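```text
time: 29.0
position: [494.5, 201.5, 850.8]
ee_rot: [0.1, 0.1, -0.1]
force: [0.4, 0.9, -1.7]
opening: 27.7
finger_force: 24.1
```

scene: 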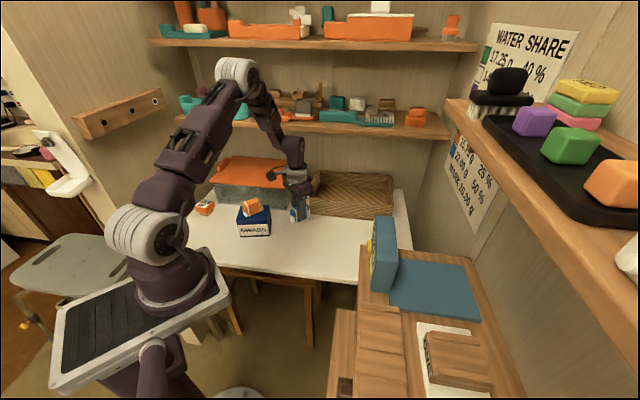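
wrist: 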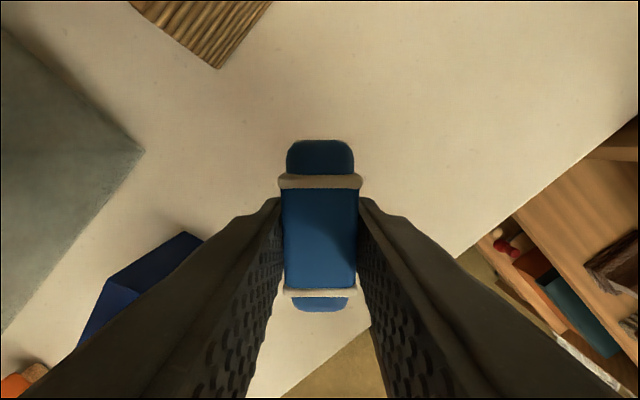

━━━━━━━━━━

**AIM OF THE EXERCISE**
Would you return the data exactly as written, without the pictures? Return a JSON list in which every string is one line; blank lines are skipped.

**ANSWER TO THE PROBLEM**
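[
  "```text",
  "time: 29.0",
  "position: [494.5, 201.5, 850.8]",
  "ee_rot: [0.1, 0.1, -0.1]",
  "force: [0.4, 0.9, -1.7]",
  "opening: 27.7",
  "finger_force: 24.1",
  "```",
  "scene: ",
  "wrist: "
]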